John Brown, We Swear to You*

"John Brown was a mislead fanatic."
- Abraham Lincoln



The "F" line of the New York Subway runs along the east side of Manhattan toward 63rd Street, where it turns right, cuts Lexington Avenue and pulls under the East River tunnel, stops at Roosevelt Island, then again travels underwater, through another branch of the East River, and enters Queens. It is just here, in the area between Queens and Roosevelt Island, including the station Queensborough, where music miracles happen at night. Right now I am watching a young Negro who has taken his synthesizer in the subway car and is playing "The Lord is My Shepherd." The gushing energy of his playing intended for chance passengers can be totally alien to a Balkanac (a native of the Balkan Peninsula) – as it is, by its looseness and spontaneity, rather non-European and much freer than the Balkan false freedom mostly characterized by arrogance – and the national one: that's where its falseness lies.



there where 

the Mason-Dixon Line is

cut and uncut meadows 



What to the Balkan people is the Drina, which, in a cultural sense, divides the Balkans into East and West, to the Americans is the Mason-Dixon Line, a cultural border line between the northern and southern states. This line was drawn in 1763 in order to divide British colonies during colonial America, and is today a political line. However, as the crossing of the Drina, to either side, does not really make for any cultural jumps, so is the crossing from the northern to the southern states scarcely noticeable. A European who in New York goes down the eastern bank to the South will first notice the huge rivers, Chesapeake and Delaware, named after local Indian tribes, rather than cultural differences, and when he finds himself at the Potomac River, a large part of which is a border line between Virginia and West Virginia, then he is already deep in the South.

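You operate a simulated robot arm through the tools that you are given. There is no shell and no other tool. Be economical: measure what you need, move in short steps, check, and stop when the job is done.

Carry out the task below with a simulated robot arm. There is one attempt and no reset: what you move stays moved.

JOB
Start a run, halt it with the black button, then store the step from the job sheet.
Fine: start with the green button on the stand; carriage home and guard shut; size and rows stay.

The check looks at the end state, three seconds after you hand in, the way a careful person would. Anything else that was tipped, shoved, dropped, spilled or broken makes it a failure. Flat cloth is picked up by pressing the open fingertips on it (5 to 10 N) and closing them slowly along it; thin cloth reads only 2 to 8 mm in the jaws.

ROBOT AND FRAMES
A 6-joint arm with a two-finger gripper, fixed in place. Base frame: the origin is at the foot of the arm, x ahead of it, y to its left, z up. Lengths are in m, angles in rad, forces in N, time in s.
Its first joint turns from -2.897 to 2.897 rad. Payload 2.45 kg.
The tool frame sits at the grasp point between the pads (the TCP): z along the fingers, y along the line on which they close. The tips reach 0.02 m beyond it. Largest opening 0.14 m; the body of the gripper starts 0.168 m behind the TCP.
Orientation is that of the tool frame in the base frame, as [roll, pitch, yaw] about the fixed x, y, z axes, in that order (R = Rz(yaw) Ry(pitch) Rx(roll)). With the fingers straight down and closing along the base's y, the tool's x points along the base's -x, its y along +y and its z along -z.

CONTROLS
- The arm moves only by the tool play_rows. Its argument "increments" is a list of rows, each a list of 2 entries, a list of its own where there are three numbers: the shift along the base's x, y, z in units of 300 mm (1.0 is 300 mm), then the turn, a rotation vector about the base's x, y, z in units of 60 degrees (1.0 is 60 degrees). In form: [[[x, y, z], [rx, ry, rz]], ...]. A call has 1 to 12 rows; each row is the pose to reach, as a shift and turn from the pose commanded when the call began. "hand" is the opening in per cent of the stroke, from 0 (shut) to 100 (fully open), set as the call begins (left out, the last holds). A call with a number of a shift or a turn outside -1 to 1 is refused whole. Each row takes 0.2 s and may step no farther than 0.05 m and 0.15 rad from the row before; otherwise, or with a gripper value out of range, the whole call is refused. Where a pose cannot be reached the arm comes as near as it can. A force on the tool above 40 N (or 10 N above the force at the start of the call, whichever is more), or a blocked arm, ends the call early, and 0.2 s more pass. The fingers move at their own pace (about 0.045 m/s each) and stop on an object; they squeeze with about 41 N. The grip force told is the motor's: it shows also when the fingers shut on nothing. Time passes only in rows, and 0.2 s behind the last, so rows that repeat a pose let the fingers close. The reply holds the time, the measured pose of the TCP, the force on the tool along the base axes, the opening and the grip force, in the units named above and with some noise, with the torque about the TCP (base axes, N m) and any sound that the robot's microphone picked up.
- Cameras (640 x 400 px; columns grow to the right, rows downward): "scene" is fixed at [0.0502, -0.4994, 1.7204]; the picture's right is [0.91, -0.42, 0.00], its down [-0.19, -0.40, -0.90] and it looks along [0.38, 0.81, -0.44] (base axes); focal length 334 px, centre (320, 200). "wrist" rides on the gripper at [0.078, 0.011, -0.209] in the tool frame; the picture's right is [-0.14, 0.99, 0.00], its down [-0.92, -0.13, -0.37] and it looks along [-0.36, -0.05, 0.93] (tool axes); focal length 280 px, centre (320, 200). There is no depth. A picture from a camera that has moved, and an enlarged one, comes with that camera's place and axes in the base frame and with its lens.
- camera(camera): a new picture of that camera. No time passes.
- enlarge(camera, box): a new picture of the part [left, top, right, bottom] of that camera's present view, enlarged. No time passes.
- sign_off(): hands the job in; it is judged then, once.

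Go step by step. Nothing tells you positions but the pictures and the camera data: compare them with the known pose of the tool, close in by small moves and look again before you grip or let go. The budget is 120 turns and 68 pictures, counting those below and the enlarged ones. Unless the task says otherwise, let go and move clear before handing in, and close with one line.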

Noteworthy is the crossing from the industrial zone of the North to the rural zone of the South as well as that streets, squares and parks are increasingly named after a General of the defeated southern army, Robert E. Lee. Wherever you look, you can see the name Robert E. Lee. The South is literally obsessed by its famous General. In contrast to the New Age Balkan heroes who were glorified for killing civilians, injured persons and war prisoners in the ethnic cleansing campaigns, General Lee is honored for the battles he successfully waged commanding the North Virginia Army during the American Civil War (1861-1865). In many a battle Lee's army was considerably weaker, but at least it struggled equally hard with the economically and numerically superior enemy. Confederation flags can be seen in the streets of Winchester, Virginia, whereas in the very center, next to the neoclassic building of the Old Court, there is a monument to the soldiers killed in the Confederation action. I ask my American friend Jim what it really means, if this war still lasts – and Jim smiles. 



Antietam cry –
trying to find the entry

to the battlefield

Most of the European monuments were built for the national glory and as a shining example to future generations. The monument on the battlefield at Antietam in Maryland, one of the bloodiest battles of the American Civil War, was erected as a warning to prevent similar events from happening again. In the vast plain by the small river, Antietam, near the smallish town of Sharpsburg, mainly inhabited by immigrants from Germany, General Lee's troops and the numerically twice superior North army clashed on September 17, 1862. In this hand-to-hand combat, a real massacre of 23,000 soldiers killed or injured on both sides in just one day, including five Generals killed (three from the North and two from the Southern Army) who waged this combat setting a personal example to their soldiers. 



hesitating

in the souvenir shop:

a cap of North or South?



In West Virginia, where the Shenandoah River empties into the Potomac River, there is an idyllic small town named Harpers Ferry. A few years before the Civil War, its overture took place here. In 1859, John Brown, a fair-skinned abolitionist organized a few young black men in an armed riot against slavery. These conspirators were defeated by the State Marines commanded by Colonel Robert E. Lee. To the call to surrender, John Brown answered, "No, I prefer to die here." He was, however, later arrested and condemned to death for conspiracy against the state of Virginia and subsequently hanged. A monument to John Brown was erected in his native Kansas, while here, at the Harpers Ferry Armory taken by rioters, there is a commemorative plaque. As I am standing here, in front of this strong building called "John Brown's Fort," I am trying to remember those heroes from the history of the Balkans who attained glory by fighting and sacrificing for the freedom of others and their ideals. National heroes fight for themselves and their tribe and apparently win all the time, but are remembered only by a short history that fits between the cover of a book. 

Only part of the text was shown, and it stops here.